• **Description of the task**: Identify the lines that include the word "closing", then copy all of them.

========================================================================

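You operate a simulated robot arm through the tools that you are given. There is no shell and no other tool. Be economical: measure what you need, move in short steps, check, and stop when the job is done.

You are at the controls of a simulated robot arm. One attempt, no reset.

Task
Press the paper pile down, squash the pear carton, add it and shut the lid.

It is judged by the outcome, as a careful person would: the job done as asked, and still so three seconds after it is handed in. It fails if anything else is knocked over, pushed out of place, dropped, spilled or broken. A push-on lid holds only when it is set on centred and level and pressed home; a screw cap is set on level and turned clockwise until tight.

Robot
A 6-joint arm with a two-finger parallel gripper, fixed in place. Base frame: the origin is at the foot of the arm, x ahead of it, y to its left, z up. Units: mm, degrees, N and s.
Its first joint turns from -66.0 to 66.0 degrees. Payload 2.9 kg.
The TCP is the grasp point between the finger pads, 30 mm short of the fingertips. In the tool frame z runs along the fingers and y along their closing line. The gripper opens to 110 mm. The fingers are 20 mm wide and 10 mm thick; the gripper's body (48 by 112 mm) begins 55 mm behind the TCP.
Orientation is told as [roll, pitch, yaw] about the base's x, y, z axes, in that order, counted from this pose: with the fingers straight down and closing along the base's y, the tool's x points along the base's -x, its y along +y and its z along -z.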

========================================================================

• **Solution for this exercise**:
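The TCP is the grasp point between the finger pads, 30 mm short of the fingertips. In the tool frame z runs along the fingers and y along their closing line. The gripper opens to 110 mm. The fingers are 20 mm wide and 10 mm thick; the gripper's body (48 by 112 mm) begins 55 mm behind the TCP.
Orientation is told as [roll, pitch, yaw] about the base's x, y, z axes, in that order, counted from this pose: with the fingers straight down and closing along the base's y, the tool's x points along the base's -x, its y along +y and its z along -z.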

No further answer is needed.